Arquivos diários: 15 de outubro de 2013

“Navegar é preciso, viver não é preciso”

foto para o blog

Por Simone Romano

 

Esta frase de Fernando Pessoa sempre me impactou muito, desde cedo , ainda na escola.
Quando menina, achava graça :
navegar é preciso ,viver não é preciso !!!só mesmo se a gente fosse um barco, não gente..!..
Passados vinte anos, ainda não sei bem o que Pessoa quis dizer com esta frase, sei apenas que o significado dela ainda me inquieta

Vida e navegação, de inicio, me pareciam o mesmo.
E a vida não é mesmo um eterno navegar?
Há aquilo que está debaixo do controle do navegador : o leme, as cordas,a direção, a rota , o porto pretendido.
Mas há algo no navegar que não controlamos: o mau tempo, o bom tempo, a correnteza, a calmaria, obstáculos geográficos intransponíveis…

Há tempos em que o melhor a fazer é entregar-se às mares, ao imponderável . Ah, como pode ser surpreendente soltar as amarras, abandonar-se , entregar, confiar , e quantas surpresas reserva mesmo a sorte…!

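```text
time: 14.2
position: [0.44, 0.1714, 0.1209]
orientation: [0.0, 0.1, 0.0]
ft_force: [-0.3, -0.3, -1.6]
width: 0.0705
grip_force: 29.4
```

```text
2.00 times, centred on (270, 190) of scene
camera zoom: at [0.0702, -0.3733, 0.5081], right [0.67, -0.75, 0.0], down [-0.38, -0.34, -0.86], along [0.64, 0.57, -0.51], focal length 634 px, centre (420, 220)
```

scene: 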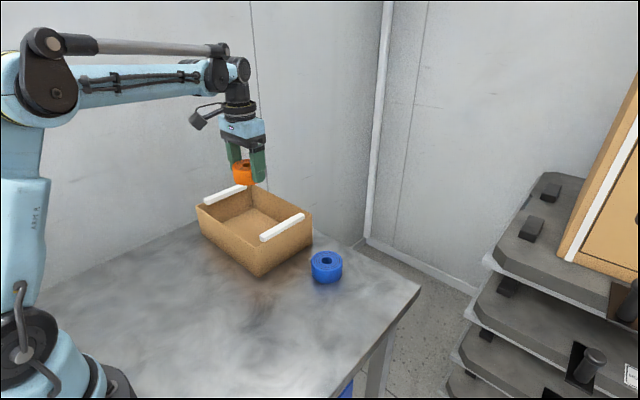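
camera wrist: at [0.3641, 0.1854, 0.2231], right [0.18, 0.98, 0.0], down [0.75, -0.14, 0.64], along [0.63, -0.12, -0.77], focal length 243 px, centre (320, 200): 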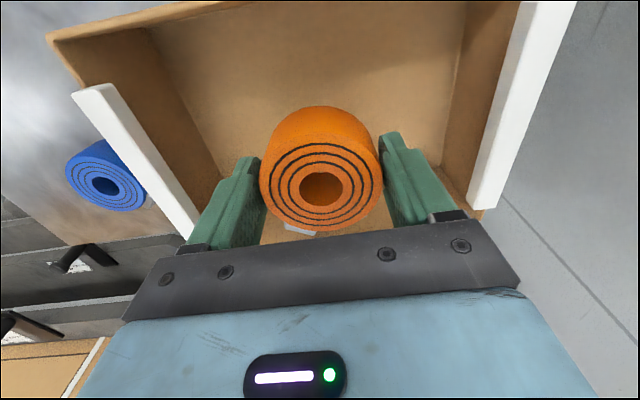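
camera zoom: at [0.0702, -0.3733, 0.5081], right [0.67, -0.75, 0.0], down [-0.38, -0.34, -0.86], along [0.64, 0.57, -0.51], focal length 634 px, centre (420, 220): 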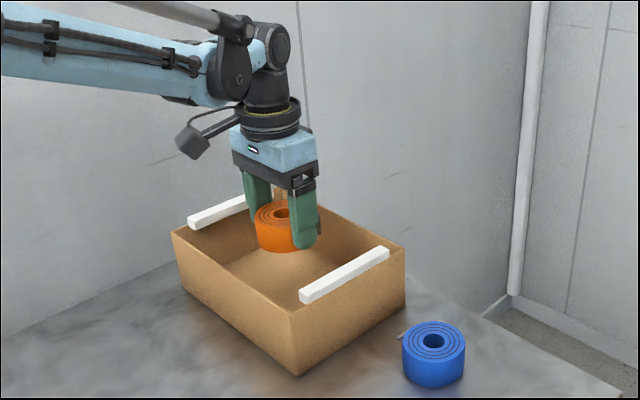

Em minhas patéticas navegações, percebo que mais vale a direção que o destino pretendido.
Não importa muito o porto de destino, (sempre tão provisório.), importa é a direção que estamos escolhendo nesta grande viagem, o que estamos buscando, e a serviço
do que estamos navegando……

De volta à Pessoa, ouvi uma interpretação que me ajudou na minhas indagações internas    ( e eternas) de que o viver é inerente a nós, nos foi dado, e um dia será tirado,cabendo a nós somente navegar…
Navegar, escrever (e reescrever) a carta de navegação, recheando deliciosamente o diário de nossa viagem-vida até o último dia, nunca deixando de nos encantar com ela.
Outra coisa que aprendemos à medida do tempo( afinal envelhecer deve ter alguma vantagem! ) é navegar com pouca bagagem, livrar-se daquilo que não precisamos mais, de idéias que nem são nossas,dos tantos apegos, das mágoas velhas, livrar-se, simples assim…
Carregar somente o essencial , reservando algum espaço para entrar o novo.
Mas o diário de bordo …. ?!!
Este há de ser imenso, pesado, se possível várias edições , fascículos, emendas, fotografias, casos,amores, recortes, rabiscos, delícias, abraços,poemas, canções..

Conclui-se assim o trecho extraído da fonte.